Investment Banking also involves providing general financial advice on a range of issues, such as funding structure (perhaps the company is too indebted, and should issue shares to raise more money; or does it have too much cash on its balance sheet, just sitting there not earning interest, so that it should consider paying a large dividend to its shareholders or buying back some of its own shares?).
Capital raising:
If a company is to grow, it has to invest and, often, that capital comes from
external sources. This can be in the form of either "equity", when
the company issues more shares to investors, who buy them for cash; or debt,
either from banks or - more usually nowadays - directly from investors.
Investors may be either institutional (pension funds and the like) or “retail”
(individuals).
Investment Banks advise on the
raising of capital - in what form, how much, from whom, timing - and may also
charge a fee for arranging the financing or for "underwriting"
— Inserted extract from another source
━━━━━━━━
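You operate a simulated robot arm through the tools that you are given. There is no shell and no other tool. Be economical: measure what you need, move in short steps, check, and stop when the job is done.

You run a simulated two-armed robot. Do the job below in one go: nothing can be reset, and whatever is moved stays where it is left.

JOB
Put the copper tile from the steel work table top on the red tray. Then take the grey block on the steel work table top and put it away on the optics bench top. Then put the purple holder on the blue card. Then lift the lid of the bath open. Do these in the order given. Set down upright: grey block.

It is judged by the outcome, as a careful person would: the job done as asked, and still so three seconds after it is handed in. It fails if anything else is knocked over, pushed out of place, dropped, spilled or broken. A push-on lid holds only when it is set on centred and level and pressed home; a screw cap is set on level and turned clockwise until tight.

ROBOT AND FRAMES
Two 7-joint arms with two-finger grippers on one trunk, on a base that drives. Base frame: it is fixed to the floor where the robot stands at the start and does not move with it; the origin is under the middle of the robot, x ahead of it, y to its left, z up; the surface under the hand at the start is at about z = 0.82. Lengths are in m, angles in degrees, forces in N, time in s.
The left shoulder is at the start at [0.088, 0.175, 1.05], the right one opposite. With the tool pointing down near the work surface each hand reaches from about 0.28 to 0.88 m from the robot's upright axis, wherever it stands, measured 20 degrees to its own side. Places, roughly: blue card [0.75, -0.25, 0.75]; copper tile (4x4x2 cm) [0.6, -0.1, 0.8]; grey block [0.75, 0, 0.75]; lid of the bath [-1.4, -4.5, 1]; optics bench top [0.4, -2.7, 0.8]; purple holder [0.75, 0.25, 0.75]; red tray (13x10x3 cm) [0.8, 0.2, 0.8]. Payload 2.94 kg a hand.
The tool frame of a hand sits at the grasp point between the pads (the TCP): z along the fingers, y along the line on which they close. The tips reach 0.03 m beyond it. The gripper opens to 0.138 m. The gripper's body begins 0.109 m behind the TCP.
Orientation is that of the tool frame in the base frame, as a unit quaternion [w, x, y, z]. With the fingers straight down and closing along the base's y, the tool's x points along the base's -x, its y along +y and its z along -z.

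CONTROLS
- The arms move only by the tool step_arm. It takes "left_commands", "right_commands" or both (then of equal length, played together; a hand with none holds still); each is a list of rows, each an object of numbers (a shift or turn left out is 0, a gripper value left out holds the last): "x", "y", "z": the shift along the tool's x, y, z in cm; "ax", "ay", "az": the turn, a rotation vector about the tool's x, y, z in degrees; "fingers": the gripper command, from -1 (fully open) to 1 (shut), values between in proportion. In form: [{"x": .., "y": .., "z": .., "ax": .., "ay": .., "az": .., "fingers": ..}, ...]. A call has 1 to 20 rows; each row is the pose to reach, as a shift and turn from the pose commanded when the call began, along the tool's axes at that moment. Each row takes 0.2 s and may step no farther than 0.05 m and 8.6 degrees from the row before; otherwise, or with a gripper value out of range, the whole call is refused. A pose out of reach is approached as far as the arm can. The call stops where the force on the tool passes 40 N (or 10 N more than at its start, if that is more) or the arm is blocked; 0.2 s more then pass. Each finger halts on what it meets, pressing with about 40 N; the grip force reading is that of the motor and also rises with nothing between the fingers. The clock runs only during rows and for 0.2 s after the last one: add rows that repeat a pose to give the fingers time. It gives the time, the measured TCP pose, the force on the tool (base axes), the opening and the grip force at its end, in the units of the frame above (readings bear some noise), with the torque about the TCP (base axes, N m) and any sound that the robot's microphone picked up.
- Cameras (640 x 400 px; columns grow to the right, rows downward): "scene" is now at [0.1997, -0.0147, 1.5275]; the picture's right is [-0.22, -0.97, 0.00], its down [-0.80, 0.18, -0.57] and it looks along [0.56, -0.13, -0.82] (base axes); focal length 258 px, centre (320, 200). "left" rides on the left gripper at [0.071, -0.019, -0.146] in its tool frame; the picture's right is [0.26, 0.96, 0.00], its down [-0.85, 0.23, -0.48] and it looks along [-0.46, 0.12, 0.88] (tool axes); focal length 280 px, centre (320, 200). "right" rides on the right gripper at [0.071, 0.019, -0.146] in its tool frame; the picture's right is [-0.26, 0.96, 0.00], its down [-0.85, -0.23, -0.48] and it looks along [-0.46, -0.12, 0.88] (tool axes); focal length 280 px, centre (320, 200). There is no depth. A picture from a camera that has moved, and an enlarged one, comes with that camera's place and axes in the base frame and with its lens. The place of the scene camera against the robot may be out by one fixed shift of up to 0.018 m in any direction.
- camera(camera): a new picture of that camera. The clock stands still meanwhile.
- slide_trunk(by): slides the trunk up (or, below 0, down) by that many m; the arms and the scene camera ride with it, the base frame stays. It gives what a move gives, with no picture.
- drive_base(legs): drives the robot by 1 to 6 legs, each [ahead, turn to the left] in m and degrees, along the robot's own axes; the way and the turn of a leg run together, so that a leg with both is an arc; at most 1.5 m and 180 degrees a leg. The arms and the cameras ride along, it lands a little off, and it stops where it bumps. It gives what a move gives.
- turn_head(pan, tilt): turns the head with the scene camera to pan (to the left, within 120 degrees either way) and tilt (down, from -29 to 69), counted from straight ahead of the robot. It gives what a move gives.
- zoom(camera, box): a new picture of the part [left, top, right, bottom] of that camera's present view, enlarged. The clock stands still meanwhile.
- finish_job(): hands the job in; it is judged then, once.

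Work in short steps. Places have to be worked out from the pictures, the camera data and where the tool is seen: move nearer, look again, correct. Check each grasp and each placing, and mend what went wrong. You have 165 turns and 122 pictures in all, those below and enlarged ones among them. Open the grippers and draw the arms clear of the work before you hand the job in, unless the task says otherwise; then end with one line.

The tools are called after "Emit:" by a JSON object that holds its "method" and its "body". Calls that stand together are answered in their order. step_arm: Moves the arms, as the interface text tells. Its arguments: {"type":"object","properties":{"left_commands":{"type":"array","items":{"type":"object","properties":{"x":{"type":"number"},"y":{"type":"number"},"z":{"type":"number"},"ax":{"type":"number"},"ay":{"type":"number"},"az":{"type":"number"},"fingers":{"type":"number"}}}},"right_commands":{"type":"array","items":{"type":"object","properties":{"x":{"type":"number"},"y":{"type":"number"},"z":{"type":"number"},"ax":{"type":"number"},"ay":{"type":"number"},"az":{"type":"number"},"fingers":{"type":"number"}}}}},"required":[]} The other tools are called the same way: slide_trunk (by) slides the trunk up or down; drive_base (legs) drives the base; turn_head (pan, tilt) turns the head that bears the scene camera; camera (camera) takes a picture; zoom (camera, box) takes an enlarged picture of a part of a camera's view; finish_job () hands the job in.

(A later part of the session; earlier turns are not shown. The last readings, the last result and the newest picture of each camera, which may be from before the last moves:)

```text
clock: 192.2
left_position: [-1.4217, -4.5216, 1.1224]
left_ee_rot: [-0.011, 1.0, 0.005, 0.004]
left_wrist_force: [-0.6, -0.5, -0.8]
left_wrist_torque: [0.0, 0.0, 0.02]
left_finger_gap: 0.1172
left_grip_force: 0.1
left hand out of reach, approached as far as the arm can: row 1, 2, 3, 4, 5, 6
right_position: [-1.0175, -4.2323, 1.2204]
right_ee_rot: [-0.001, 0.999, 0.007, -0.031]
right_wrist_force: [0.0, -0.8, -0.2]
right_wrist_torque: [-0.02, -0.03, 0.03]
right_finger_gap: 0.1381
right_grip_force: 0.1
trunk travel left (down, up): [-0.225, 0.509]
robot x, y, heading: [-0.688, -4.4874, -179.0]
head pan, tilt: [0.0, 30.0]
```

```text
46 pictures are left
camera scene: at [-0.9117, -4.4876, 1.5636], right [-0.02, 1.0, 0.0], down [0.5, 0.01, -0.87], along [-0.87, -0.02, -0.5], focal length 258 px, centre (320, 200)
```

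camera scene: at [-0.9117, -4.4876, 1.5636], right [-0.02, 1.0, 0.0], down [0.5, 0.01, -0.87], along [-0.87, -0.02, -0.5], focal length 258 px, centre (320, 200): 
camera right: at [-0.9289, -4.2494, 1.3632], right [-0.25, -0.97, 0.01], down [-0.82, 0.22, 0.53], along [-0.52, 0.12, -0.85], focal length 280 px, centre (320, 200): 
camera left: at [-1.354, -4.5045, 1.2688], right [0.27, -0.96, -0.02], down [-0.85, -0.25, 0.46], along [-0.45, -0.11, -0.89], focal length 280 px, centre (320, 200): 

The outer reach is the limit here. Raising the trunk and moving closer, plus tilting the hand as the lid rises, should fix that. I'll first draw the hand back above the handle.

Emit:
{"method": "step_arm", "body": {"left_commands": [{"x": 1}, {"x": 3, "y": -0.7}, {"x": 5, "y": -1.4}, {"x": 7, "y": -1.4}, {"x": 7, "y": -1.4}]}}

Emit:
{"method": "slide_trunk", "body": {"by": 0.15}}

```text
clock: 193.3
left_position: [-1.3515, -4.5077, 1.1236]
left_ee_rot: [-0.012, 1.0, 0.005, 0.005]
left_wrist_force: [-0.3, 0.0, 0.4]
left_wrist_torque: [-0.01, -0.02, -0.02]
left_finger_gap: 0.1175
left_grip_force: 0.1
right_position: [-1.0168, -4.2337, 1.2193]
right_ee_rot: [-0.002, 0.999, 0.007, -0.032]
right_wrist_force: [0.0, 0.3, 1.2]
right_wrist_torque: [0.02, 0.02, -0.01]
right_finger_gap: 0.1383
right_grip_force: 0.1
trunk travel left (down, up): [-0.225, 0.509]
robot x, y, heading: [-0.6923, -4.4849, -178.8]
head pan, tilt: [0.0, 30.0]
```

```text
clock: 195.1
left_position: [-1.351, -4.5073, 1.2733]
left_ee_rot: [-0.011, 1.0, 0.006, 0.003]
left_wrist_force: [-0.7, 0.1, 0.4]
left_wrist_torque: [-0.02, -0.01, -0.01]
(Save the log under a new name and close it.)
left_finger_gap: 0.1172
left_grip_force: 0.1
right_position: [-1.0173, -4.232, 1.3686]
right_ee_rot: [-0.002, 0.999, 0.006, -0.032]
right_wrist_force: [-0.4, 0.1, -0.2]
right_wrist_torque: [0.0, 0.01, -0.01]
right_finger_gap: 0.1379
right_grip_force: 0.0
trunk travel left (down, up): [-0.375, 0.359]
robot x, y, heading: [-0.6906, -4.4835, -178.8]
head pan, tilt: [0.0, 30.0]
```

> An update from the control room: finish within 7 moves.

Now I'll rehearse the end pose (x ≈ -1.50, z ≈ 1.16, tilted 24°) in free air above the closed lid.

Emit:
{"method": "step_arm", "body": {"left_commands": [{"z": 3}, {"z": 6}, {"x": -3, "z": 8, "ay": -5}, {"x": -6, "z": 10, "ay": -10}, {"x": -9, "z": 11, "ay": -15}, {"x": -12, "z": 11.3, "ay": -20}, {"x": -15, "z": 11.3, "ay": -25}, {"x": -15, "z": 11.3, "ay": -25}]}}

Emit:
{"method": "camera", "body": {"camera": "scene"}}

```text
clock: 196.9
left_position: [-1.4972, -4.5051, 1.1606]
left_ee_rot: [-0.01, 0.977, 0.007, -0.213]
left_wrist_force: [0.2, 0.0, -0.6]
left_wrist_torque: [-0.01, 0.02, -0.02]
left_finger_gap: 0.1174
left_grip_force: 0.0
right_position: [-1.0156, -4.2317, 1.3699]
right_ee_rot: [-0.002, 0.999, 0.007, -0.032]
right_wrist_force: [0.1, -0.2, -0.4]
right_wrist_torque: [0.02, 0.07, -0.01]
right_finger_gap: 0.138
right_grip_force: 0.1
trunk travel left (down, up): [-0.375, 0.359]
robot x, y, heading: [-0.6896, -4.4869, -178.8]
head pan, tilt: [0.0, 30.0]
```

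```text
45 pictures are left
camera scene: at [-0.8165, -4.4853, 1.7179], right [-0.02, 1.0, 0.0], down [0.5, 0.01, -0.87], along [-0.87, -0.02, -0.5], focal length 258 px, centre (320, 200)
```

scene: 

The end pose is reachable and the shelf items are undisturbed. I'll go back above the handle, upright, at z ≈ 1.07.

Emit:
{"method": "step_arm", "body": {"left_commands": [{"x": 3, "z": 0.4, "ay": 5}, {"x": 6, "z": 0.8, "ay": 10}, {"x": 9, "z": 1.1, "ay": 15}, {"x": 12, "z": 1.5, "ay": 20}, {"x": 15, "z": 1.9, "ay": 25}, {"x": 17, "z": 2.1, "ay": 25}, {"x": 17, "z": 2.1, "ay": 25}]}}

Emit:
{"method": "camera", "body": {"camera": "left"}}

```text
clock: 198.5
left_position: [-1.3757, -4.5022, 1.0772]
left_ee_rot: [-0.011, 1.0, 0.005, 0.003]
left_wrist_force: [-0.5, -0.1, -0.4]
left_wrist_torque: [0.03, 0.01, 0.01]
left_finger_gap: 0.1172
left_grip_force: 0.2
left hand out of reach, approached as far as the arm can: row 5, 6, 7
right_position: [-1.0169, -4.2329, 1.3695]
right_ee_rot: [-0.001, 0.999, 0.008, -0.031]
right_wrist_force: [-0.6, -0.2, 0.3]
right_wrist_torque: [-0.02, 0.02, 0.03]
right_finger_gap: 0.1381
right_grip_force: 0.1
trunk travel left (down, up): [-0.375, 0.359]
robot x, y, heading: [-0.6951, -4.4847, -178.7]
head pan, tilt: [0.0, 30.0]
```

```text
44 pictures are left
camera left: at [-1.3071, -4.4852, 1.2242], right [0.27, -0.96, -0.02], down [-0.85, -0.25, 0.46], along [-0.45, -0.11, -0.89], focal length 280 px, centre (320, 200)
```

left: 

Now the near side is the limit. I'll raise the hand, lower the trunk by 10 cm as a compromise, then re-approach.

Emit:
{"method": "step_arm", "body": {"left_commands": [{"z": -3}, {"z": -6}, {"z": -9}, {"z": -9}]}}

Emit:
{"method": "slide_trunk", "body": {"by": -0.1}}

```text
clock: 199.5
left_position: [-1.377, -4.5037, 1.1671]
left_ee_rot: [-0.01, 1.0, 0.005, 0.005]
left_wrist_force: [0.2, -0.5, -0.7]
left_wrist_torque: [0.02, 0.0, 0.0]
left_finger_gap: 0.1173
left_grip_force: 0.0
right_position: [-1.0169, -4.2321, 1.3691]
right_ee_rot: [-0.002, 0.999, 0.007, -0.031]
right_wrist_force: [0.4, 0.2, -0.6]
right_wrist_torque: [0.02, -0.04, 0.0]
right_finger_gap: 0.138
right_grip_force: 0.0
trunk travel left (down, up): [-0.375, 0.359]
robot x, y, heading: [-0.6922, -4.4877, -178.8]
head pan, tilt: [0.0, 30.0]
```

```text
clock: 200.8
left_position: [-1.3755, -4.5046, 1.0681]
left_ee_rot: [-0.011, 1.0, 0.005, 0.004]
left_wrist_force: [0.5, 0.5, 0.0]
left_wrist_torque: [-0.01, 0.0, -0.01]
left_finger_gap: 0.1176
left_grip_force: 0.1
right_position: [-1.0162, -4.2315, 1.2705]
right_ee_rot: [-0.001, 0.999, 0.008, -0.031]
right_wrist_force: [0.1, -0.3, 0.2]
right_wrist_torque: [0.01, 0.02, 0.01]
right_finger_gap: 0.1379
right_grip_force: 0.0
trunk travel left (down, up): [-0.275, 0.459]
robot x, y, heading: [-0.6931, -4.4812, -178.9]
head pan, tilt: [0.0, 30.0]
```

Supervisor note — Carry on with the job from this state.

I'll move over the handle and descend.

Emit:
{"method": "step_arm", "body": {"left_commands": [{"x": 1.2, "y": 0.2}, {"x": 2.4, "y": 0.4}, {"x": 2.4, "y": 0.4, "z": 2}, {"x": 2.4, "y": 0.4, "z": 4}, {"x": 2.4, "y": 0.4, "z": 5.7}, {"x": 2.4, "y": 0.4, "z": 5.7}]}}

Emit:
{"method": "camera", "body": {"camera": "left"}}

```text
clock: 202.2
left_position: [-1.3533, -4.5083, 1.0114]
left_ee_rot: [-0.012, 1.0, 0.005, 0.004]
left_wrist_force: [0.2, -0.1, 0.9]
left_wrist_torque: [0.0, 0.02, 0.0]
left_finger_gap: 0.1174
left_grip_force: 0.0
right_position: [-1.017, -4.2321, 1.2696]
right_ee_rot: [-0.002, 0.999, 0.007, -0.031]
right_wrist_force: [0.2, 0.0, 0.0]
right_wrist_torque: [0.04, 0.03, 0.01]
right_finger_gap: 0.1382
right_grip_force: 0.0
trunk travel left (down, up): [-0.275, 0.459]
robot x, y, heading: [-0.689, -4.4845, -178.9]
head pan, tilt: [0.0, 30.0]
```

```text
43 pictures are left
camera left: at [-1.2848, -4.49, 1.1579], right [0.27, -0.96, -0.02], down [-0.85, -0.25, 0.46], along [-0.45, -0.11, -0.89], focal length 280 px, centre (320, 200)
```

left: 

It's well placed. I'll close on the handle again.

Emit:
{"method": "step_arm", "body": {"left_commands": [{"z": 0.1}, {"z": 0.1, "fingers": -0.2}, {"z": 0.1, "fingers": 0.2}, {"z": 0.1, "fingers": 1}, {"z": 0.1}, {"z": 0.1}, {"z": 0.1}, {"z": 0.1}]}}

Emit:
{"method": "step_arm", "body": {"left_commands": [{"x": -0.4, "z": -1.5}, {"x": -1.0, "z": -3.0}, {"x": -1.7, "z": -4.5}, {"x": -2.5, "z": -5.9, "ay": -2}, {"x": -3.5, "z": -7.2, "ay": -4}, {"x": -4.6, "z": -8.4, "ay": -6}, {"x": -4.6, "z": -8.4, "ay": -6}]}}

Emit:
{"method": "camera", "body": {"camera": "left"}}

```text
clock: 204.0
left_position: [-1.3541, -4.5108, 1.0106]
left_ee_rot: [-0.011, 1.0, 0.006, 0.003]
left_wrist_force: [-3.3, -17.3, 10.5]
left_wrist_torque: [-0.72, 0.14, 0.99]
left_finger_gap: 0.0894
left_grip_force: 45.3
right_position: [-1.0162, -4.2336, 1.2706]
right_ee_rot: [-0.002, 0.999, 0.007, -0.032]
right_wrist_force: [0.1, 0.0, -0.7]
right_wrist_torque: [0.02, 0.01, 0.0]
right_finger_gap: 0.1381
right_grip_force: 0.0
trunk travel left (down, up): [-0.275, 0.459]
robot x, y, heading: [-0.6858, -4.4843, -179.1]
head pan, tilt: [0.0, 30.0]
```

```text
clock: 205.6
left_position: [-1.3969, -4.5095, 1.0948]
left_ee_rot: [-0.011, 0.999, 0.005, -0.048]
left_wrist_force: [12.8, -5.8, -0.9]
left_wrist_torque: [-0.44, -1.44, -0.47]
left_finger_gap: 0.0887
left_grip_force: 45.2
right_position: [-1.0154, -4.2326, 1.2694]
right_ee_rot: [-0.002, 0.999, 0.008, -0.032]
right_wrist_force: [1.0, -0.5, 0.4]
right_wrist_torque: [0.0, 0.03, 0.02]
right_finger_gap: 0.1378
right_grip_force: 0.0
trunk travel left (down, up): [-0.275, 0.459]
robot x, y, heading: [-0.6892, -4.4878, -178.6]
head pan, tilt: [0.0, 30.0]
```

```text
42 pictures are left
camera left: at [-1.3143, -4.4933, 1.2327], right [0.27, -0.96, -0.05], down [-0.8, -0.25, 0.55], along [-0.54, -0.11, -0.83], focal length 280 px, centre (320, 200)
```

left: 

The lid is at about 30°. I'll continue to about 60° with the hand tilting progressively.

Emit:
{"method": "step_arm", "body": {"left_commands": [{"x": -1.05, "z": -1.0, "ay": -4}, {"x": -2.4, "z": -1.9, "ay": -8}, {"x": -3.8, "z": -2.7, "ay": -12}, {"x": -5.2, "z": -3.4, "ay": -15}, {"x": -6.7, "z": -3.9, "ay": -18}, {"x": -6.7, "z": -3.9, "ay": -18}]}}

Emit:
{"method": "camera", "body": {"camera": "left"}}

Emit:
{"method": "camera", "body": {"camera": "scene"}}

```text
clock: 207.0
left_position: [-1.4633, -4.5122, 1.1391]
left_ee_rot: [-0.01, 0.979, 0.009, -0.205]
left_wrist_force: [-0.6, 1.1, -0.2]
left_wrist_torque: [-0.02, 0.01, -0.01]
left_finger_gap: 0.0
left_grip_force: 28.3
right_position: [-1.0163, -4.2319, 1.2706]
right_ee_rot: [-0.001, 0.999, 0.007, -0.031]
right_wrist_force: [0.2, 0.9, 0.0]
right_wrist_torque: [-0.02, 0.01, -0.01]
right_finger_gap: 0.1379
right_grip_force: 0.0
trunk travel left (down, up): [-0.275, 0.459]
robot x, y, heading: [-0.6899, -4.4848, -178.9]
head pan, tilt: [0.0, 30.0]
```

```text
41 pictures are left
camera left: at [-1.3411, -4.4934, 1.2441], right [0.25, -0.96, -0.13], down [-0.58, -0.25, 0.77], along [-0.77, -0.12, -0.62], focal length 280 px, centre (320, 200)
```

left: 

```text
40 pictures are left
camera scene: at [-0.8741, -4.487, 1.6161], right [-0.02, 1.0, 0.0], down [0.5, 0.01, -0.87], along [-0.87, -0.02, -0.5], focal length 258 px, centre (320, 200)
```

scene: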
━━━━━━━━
(guaranteeing to take up any securities that are unsold in the market, so that
the issuer knows for sure how much cash it is going to raise and can plan
accordingly).
Ways of Raising Capital:
There are several ways of raising equity capital: These are discussed below:
Rights Offerings:
Most company regulations or charters allow shareholders to have a pre-emptive right in additional stock issues. Thus, anytime the company wants to raise additional equity capital, it must make a formal offer to existing shareholders before it can seek the interest of potential outside investors. Where it sells additional stock issues to existing shareholders, it is called a rights offering. This offer may be renounceable or non-renounceable. A renounceable rights offering gives the shareholder the option to exercise his right to purchase the new shares at the issue price. A non-renounceable rights offering obligates the shareholder to exercise his rights at the issue price.